- REQUIRED TASK:
Include in the output exactly the lines from the opening of the data through the line containing "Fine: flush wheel", and nothing more.
** START OF PROVIDED DATA **
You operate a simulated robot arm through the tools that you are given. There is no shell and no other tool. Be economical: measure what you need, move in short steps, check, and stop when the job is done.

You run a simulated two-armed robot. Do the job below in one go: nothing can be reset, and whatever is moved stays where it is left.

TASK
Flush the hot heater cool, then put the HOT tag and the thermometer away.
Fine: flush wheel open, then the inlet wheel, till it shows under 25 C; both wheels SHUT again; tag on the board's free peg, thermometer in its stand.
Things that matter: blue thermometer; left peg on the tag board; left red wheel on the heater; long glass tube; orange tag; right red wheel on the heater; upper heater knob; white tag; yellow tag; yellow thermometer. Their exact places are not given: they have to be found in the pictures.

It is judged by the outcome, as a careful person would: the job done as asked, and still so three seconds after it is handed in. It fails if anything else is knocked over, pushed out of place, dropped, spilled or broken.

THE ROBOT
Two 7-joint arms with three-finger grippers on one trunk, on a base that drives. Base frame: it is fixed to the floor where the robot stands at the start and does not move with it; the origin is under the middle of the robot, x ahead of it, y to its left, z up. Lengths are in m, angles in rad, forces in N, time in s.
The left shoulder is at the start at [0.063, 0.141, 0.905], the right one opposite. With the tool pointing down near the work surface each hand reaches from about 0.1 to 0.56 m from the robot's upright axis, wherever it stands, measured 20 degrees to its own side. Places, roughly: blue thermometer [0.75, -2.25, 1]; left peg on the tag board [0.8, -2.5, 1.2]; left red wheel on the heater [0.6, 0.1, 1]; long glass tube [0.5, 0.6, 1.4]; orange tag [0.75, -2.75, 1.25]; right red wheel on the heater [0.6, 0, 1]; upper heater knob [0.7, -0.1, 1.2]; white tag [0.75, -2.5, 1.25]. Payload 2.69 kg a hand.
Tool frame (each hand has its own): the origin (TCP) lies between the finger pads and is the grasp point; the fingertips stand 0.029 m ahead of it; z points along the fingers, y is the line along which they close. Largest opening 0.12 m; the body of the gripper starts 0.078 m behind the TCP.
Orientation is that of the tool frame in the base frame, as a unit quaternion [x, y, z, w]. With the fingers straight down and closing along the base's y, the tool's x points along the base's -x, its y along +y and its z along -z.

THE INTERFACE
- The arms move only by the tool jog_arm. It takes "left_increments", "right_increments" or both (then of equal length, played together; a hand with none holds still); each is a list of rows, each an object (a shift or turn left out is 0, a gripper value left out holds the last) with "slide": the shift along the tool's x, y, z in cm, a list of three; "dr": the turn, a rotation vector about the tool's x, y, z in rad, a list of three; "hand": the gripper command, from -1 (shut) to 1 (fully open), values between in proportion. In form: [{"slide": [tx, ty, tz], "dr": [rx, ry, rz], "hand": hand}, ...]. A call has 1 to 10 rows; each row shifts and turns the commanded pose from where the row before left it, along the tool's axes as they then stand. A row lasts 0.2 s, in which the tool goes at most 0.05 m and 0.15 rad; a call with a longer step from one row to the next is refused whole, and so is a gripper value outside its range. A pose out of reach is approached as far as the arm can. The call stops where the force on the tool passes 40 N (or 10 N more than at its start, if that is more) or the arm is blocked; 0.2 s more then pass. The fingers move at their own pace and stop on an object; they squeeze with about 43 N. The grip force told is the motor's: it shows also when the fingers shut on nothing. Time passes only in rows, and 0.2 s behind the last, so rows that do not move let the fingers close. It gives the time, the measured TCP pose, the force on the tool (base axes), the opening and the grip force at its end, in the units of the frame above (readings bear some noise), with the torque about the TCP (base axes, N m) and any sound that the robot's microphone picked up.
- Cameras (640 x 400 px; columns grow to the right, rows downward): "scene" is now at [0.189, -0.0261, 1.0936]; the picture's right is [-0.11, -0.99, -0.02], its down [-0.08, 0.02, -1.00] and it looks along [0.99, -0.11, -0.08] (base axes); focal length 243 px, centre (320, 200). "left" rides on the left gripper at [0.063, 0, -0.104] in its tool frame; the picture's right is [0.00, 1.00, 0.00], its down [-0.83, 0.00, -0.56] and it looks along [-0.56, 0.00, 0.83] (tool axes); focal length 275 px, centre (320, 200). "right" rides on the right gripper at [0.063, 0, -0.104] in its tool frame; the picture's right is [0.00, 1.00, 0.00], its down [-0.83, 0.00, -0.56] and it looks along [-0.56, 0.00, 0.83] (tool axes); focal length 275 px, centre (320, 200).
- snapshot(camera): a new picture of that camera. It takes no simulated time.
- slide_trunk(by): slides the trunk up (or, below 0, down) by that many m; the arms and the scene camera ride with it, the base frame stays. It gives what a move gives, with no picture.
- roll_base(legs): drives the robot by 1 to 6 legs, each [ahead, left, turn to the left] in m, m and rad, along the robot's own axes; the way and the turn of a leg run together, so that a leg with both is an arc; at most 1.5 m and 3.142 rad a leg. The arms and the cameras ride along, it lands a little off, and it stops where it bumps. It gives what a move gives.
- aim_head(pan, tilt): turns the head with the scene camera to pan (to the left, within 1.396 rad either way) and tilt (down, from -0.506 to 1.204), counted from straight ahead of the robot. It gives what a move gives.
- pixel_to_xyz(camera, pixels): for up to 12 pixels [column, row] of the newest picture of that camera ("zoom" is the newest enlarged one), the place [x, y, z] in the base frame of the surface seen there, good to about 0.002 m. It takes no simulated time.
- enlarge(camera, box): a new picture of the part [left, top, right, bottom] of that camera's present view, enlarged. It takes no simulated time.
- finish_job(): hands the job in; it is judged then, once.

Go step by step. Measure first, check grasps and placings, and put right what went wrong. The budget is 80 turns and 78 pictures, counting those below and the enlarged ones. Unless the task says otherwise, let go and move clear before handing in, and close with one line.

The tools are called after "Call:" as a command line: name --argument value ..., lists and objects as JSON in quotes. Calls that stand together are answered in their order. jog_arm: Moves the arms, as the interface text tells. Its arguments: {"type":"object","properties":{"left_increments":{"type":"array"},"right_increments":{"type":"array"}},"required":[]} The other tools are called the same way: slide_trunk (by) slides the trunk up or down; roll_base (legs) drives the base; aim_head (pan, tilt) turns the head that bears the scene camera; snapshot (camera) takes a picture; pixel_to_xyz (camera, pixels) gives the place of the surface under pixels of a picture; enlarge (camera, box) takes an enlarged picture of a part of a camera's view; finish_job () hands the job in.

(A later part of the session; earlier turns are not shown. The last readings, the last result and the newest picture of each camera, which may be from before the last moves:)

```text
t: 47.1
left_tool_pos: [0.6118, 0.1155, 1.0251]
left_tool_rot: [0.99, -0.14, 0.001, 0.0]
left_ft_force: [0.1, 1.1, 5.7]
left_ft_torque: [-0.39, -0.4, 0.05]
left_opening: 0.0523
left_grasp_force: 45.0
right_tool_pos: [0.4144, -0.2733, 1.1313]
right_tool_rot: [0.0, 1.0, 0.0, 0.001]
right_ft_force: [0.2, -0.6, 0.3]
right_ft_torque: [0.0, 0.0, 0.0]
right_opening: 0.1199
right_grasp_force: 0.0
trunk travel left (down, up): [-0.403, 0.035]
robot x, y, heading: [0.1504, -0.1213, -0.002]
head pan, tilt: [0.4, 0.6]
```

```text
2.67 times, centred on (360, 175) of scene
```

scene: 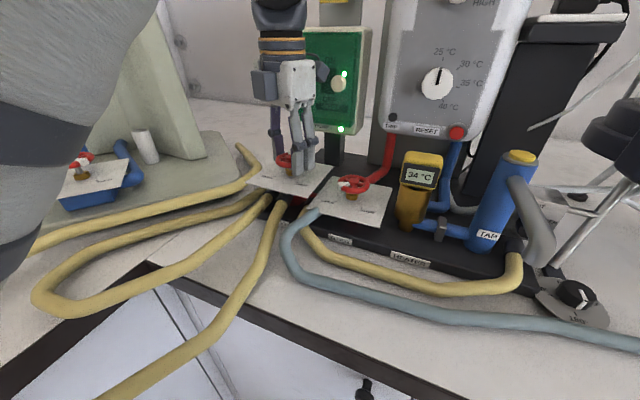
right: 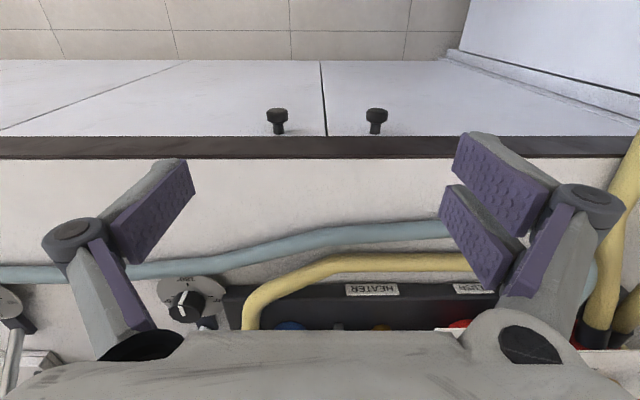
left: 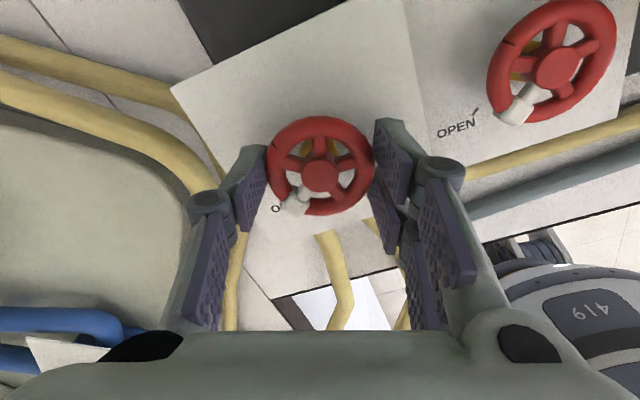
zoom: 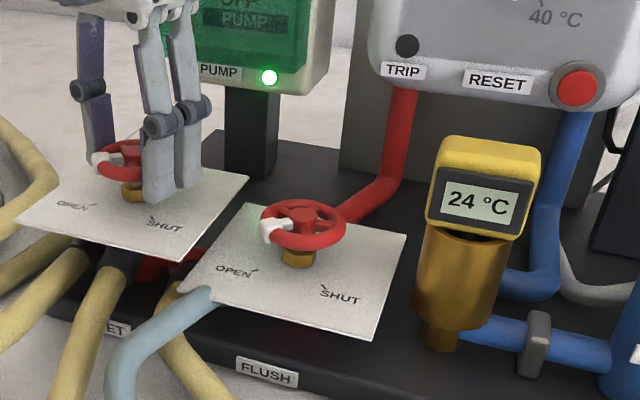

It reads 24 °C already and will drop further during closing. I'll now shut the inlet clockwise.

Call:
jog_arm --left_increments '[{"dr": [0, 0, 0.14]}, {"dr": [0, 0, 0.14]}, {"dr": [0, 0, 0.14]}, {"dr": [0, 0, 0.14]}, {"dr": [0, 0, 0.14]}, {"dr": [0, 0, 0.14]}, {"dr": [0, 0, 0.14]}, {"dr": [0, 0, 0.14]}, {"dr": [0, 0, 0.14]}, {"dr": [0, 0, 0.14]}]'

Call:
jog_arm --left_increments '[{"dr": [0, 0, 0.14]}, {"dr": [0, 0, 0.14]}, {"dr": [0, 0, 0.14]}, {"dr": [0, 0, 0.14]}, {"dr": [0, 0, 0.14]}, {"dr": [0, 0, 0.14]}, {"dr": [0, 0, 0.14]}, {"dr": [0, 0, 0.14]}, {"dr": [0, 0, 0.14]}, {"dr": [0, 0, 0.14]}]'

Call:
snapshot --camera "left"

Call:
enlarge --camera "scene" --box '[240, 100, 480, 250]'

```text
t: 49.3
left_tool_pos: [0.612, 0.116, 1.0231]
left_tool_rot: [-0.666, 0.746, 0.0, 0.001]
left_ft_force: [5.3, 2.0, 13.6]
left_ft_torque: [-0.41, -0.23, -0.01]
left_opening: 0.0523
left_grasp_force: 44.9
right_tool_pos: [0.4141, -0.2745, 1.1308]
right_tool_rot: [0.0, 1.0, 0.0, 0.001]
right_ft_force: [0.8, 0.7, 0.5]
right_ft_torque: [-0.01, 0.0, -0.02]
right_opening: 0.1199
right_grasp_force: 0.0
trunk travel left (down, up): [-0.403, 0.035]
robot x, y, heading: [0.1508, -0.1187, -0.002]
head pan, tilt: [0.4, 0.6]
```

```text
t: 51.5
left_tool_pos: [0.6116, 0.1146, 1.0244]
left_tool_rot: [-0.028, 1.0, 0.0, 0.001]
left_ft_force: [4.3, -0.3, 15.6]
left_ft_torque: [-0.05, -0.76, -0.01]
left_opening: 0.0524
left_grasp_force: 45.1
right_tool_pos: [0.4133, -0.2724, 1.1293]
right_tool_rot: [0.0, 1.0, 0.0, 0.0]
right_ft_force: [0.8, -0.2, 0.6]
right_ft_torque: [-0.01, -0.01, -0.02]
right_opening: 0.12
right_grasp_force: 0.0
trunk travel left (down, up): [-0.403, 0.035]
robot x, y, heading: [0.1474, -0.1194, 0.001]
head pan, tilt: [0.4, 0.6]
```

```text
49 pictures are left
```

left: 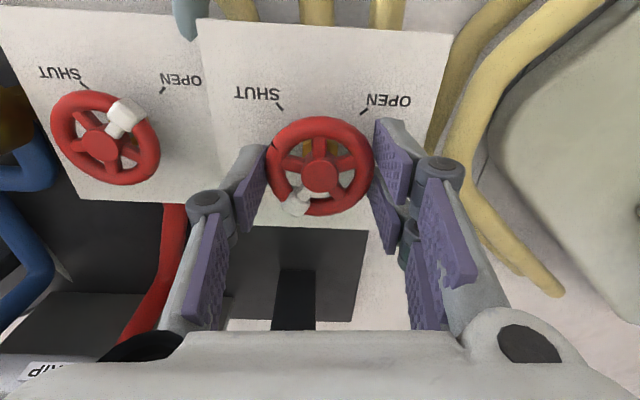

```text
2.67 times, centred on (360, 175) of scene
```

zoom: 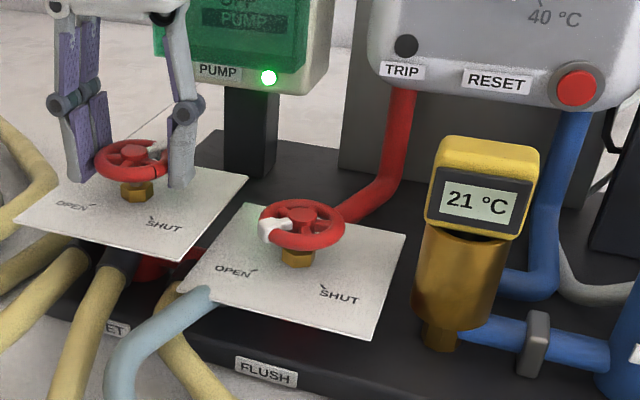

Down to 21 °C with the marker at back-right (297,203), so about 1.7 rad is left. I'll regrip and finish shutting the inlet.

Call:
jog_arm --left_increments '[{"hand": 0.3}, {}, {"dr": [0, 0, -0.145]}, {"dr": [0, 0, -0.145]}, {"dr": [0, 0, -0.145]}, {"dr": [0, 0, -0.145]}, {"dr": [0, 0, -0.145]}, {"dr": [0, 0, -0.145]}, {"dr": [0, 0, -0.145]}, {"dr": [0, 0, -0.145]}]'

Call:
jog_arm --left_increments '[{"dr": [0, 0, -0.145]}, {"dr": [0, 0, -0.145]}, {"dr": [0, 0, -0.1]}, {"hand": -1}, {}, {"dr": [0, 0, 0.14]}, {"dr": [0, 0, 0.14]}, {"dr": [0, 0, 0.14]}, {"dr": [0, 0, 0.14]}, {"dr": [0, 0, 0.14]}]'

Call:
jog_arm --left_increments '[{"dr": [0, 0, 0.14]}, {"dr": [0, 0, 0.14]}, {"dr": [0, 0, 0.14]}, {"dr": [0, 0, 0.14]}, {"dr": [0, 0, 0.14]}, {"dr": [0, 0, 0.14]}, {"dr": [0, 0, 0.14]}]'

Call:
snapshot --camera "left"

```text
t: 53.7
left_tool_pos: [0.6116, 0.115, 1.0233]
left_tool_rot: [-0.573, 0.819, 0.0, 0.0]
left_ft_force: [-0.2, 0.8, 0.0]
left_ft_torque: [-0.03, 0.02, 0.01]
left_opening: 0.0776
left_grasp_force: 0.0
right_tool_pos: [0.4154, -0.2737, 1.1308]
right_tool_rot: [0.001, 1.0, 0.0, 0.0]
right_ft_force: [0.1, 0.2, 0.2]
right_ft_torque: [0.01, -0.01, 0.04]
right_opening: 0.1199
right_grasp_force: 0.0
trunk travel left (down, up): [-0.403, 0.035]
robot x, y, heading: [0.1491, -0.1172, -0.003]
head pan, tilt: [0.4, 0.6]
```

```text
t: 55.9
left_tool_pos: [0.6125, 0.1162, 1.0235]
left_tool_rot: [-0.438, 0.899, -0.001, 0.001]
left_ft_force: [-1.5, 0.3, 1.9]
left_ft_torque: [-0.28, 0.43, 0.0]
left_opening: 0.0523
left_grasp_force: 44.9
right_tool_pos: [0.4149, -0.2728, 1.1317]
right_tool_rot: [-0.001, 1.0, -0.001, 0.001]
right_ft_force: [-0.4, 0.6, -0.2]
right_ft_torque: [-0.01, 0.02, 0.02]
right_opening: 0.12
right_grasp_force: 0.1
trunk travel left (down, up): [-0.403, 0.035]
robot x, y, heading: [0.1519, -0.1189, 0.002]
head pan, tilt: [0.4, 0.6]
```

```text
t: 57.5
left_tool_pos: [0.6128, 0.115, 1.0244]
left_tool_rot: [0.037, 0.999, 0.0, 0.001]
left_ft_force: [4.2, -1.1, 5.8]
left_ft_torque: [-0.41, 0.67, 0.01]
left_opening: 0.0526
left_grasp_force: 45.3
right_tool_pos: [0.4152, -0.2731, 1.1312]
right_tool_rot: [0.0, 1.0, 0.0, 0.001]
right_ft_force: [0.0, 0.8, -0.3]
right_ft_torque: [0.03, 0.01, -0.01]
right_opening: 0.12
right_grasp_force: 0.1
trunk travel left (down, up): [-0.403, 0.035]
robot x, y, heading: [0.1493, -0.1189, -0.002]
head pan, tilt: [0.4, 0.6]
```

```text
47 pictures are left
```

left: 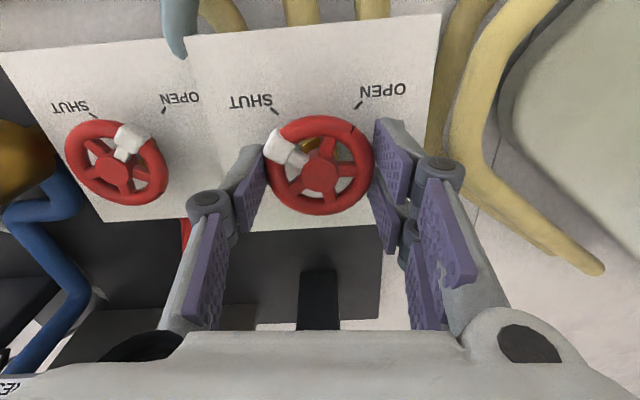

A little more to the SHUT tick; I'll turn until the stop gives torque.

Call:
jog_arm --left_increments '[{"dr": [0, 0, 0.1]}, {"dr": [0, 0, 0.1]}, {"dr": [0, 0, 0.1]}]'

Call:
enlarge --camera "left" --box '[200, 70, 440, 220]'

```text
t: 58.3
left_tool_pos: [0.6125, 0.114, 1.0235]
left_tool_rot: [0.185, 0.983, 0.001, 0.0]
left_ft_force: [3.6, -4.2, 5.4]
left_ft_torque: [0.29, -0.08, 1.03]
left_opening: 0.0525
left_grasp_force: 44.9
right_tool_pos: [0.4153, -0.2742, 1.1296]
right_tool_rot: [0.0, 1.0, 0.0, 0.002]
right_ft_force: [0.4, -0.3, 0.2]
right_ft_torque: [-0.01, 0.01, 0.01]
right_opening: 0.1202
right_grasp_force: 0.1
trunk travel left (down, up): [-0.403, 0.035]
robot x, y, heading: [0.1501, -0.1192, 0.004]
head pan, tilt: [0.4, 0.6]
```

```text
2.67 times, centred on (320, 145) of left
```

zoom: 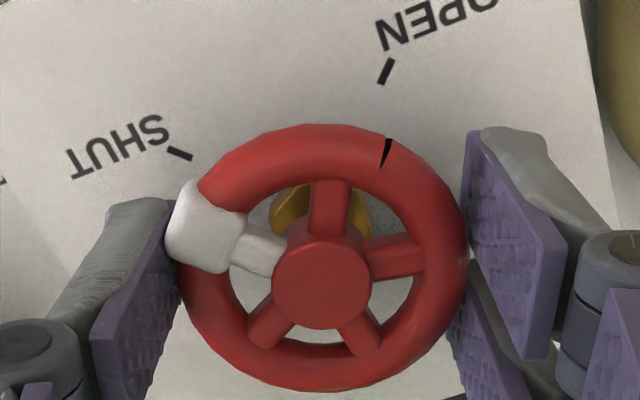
** END OF PROVIDED DATA **
- CORRECT RESULT:
You operate a simulated robot arm through the tools that you are given. There is no shell and no other tool. Be economical: measure what you need, move in short steps, check, and stop when the job is done.

You run a simulated two-armed robot. Do the job below in one go: nothing can be reset, and whatever is moved stays where it is left.

TASK
Flush the hot heater cool, then put the HOT tag and the thermometer away.
Fine: flush wheel open, then the inlet wheel, till it shows under 25 C; both wheels SHUT again; tag on the board's free peg, thermometer in its stand.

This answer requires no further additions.